··· RECORDED DATA
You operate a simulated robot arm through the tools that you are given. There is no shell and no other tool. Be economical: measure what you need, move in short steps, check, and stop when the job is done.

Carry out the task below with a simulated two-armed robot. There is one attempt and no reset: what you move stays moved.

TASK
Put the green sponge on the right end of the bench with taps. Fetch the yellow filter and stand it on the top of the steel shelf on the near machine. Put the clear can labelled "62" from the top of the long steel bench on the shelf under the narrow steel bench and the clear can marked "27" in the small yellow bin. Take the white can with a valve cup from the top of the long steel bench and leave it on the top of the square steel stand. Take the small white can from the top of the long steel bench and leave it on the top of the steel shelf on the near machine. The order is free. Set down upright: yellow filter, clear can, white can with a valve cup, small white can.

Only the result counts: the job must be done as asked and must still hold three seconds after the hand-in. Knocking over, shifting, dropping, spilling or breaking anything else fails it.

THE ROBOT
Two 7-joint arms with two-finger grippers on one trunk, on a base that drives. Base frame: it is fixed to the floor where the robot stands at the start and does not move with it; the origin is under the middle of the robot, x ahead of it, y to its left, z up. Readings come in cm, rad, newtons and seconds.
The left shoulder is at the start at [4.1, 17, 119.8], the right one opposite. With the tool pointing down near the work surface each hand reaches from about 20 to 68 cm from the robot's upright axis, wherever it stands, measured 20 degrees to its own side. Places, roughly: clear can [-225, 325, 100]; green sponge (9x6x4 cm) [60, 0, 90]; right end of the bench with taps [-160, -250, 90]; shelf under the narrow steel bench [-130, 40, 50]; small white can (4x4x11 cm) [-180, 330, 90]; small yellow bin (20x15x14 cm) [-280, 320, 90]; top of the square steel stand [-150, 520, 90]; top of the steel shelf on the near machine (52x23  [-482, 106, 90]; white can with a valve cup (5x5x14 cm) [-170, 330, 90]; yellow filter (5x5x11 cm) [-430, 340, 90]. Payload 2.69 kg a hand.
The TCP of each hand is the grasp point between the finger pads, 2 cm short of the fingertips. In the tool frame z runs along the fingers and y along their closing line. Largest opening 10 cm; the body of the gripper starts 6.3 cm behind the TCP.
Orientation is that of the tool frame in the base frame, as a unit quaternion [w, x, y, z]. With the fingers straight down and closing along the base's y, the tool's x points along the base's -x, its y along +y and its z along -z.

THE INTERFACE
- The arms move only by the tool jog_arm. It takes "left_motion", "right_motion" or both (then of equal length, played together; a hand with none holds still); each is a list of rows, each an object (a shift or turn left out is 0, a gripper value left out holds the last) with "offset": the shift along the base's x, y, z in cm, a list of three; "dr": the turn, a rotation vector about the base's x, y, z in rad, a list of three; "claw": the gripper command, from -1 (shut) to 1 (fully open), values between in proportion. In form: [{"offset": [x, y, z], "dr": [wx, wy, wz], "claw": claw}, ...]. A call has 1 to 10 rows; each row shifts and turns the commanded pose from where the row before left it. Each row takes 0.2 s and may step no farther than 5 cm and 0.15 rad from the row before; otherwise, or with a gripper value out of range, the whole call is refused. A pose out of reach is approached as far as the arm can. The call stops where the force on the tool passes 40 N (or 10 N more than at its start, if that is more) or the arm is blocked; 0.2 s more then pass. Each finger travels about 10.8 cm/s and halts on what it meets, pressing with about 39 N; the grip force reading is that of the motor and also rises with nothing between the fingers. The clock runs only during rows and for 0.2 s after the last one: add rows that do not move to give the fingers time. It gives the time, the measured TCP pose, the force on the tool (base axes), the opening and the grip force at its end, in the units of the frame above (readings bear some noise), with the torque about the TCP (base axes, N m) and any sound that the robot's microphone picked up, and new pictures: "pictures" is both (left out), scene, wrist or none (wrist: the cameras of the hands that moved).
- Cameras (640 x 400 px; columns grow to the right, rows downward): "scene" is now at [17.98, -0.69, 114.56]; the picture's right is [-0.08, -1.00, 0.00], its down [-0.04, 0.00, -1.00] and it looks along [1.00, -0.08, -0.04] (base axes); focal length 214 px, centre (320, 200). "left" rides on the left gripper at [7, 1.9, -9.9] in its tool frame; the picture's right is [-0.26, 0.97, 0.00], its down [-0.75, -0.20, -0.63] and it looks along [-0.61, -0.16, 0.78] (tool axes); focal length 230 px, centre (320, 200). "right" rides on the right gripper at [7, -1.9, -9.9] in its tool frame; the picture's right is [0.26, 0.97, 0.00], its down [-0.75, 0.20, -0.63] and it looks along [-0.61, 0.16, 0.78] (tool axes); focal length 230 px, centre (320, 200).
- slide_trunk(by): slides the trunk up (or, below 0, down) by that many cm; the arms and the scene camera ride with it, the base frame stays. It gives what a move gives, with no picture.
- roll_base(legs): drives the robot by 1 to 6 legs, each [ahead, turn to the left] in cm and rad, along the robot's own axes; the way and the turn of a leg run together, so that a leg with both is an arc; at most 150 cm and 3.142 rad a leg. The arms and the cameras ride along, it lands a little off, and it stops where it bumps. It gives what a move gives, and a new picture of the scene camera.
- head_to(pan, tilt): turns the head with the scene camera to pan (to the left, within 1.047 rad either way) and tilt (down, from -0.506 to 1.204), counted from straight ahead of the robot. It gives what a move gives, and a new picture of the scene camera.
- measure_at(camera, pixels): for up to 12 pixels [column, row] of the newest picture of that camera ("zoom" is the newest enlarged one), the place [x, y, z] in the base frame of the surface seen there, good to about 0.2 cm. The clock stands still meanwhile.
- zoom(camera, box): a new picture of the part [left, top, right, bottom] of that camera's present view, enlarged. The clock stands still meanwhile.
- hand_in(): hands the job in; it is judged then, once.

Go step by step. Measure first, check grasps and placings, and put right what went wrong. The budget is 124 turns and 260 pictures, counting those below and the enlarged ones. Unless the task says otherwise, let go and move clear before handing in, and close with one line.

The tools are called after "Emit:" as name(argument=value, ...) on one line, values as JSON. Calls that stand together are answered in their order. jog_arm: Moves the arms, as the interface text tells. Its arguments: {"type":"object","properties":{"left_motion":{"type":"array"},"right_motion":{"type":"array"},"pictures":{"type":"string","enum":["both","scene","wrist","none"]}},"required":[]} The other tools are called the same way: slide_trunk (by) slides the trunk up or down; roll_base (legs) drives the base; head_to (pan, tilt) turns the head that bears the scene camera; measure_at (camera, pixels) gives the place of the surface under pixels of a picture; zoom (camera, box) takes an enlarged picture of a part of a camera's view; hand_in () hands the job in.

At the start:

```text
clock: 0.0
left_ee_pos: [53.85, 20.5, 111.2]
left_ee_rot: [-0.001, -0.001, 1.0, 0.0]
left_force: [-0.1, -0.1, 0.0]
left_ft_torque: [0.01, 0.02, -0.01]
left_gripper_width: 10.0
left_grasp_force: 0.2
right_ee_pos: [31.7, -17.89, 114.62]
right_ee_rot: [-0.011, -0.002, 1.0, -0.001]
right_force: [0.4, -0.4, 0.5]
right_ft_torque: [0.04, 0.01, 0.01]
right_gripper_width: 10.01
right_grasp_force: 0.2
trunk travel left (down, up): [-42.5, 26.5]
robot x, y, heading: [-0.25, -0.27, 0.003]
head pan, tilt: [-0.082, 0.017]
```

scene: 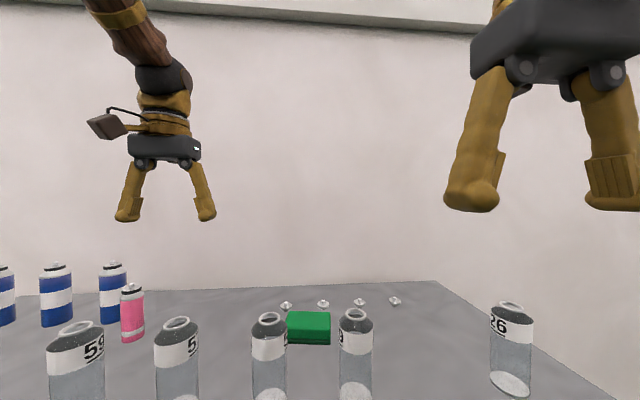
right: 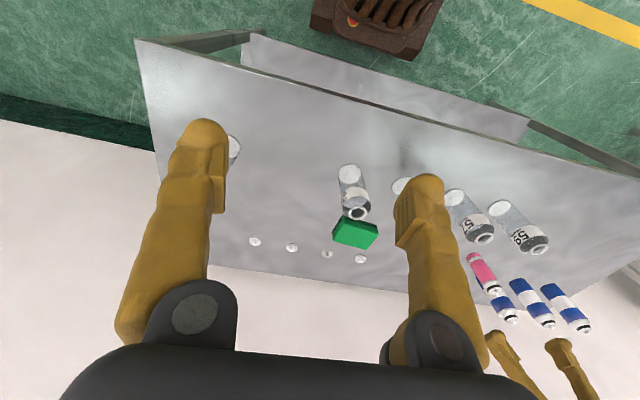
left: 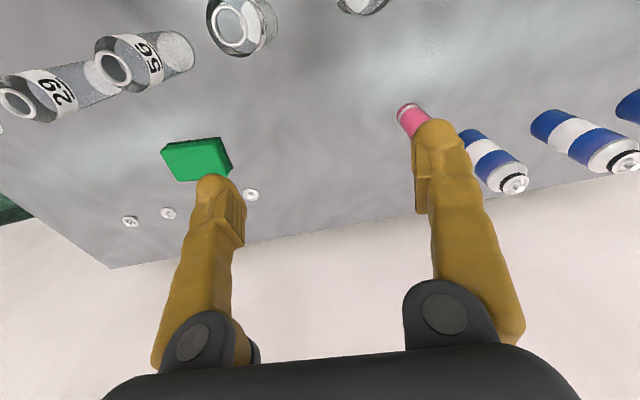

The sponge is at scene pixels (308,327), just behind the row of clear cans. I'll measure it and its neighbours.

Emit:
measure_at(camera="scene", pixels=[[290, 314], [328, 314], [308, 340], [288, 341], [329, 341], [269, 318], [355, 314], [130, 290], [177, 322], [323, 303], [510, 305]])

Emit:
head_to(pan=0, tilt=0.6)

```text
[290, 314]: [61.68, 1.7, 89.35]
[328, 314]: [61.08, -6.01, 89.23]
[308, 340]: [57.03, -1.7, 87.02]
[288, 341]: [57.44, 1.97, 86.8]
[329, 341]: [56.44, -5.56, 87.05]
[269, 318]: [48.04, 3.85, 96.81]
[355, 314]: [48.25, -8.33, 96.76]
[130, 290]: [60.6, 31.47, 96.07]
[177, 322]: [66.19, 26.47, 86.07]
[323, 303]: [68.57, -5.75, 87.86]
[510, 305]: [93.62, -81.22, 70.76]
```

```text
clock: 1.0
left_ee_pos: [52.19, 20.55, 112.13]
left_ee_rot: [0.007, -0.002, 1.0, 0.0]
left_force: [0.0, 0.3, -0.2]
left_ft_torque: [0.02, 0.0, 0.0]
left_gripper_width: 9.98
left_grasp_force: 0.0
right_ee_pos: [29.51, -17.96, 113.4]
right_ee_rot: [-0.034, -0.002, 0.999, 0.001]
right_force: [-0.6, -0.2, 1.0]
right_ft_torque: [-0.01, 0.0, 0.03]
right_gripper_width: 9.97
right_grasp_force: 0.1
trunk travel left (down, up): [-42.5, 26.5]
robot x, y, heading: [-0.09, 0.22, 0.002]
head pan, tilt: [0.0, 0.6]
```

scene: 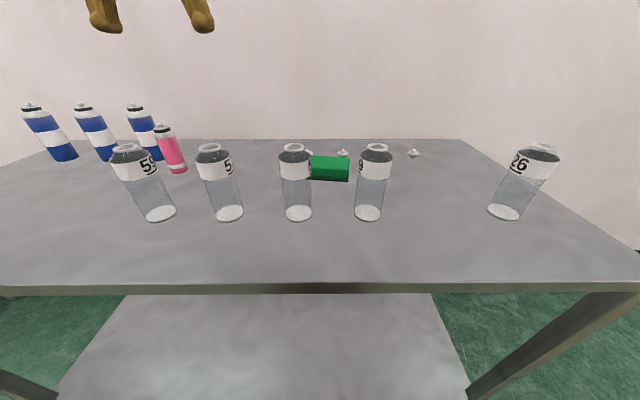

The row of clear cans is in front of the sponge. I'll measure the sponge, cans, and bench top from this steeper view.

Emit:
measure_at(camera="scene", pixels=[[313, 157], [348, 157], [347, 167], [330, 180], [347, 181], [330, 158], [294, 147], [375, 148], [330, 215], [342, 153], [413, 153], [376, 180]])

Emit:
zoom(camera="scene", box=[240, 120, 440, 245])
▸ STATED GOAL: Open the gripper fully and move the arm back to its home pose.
······
▸ STATED GOAL: Find all lines with "meanwhile" in them and copy each one.

▸ WORKED SOLUTION:
- measure_at(camera, pixels): for up to 12 pixels [column, row] of the newest picture of that camera ("zoom" is the newest enlarged one), the place [x, y, z] in the base frame of the surface seen there, good to about 0.2 cm. The clock stands still meanwhile.
- zoom(camera, box): a new picture of the part [left, top, right, bottom] of that camera's present view, enlarged. The clock stands still meanwhile.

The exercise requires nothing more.